Sunday, August 05, 2007

Baked Eggs

I first had baked eggs (also called shirred eggs) at the bed-and-breakfast where Jeff and I stayed on our honeymoon. On two mornings we came down to find charming ramekins, each filled with an egg and herbs. Soon afterwards, I found a recipe for baked eggs in How to Cook Everything, and I've made them on several occasions, usually on a Sunday morning. We had them again this morning, and I thought I would post the recipe. I've adapted it somewhat from the basic version in HTCE.

Baked Eggs

Preheat oven to 375 F.

Butter small ramekins or custard cups. You can also put a couple teaspoons of cream in the bottom of each ramekin. If I don't have cream on hand, I usually put a little half-and-half in the bottom.

Break 1 egg into each cup. You can bake them like this (fairly plain), or you can add some toppings.
  • Salt and pepper.
  • I usually put some fresh herbs on top of the egg. Today I used thyme. I've also used rosemary.
  • Grate some cheese on top. I usually prefer freshly grated parmesan. Jeff likes cheddar (and today I put colby on his).
  • Breadcrumbs -- I've used breadcrumbs from a box, which work well; today I had leftover hearty white bread from another recipe calling for breadcrumbs, so I pulsed one piece in the food processor and sprinkled the fresh crumbs on top of the eggs.
Bake for 10 to 15 minutes. I usually bake for about 10, otherwise the yolk begins to set, which we dislike, though we do like the egg white to be fairly set. 10-11 minutes seems to do it. The eggs keep cooking even after you take them out of the oven, so take that into account.

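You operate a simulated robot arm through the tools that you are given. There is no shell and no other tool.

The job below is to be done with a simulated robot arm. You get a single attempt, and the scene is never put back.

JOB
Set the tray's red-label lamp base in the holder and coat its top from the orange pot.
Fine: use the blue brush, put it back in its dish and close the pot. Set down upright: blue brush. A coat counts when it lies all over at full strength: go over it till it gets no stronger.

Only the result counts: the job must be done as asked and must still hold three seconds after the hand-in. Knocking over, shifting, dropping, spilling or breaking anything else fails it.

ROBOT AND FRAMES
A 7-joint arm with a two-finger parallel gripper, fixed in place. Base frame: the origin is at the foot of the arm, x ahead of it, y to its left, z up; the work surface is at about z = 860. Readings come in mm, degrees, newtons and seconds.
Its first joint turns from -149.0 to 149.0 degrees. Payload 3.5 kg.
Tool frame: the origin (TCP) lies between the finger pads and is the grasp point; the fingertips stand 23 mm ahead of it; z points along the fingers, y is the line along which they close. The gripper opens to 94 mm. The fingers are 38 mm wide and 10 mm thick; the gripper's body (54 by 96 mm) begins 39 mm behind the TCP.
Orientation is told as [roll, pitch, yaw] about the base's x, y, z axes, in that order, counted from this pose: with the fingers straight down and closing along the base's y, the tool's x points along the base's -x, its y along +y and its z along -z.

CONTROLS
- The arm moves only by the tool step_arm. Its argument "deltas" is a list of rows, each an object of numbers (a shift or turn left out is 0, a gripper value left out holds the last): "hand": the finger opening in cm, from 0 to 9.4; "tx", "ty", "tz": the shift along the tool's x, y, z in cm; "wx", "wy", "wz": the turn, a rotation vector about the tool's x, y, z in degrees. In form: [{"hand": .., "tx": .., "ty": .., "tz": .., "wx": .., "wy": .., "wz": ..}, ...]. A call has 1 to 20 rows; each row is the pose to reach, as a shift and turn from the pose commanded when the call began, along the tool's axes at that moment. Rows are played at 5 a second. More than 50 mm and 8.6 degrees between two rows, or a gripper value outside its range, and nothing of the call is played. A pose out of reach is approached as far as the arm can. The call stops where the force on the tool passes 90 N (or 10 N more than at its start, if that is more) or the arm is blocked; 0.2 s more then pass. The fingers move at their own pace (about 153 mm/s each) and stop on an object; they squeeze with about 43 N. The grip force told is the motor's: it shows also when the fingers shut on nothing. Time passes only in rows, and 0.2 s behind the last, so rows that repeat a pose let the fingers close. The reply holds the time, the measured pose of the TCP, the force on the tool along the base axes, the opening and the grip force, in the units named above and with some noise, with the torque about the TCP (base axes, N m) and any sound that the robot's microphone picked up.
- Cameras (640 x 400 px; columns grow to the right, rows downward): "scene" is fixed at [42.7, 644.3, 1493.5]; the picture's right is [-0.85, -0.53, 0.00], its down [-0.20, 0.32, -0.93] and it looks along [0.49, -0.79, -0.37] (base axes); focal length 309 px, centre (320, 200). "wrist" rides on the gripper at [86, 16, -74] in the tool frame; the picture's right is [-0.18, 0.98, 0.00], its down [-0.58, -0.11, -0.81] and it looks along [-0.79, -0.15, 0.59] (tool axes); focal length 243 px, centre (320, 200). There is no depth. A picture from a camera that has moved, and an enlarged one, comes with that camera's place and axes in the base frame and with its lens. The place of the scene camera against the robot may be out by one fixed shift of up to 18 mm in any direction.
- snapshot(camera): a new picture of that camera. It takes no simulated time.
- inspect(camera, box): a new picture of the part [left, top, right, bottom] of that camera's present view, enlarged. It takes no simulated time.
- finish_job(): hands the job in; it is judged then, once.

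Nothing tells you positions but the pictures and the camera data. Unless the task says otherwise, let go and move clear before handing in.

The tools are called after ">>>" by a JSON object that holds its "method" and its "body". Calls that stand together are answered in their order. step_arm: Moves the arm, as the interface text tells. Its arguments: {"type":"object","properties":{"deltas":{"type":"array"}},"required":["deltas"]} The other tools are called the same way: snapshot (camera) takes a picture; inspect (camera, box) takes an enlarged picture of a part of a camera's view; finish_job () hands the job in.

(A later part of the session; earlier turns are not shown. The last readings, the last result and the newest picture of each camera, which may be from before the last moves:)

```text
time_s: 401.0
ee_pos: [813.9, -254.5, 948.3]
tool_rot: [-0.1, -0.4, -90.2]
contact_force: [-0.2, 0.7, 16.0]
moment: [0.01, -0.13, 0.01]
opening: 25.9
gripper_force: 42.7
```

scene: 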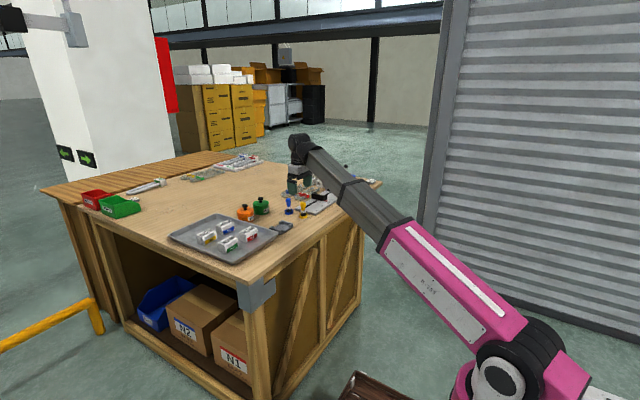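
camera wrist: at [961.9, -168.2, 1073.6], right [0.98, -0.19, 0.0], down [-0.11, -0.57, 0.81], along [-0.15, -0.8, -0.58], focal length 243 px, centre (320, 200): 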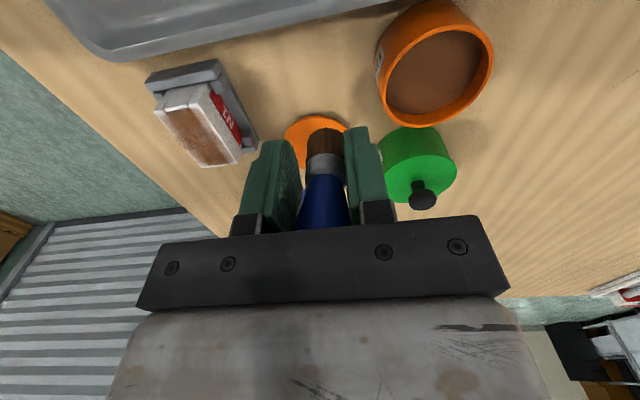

There are other variations listed in HTCE -- olive oil/tomato, spinach, onions. Anything that you like to have with eggs would probably do well. Let me know if you have variations you enjoy. I encourage you to try your hand at baked eggs. They're quite charming and quite good!

It amazes me that shirred eggs have fallen from favor: there is something so luxurious about them, and, although they take a little time, they are delicious.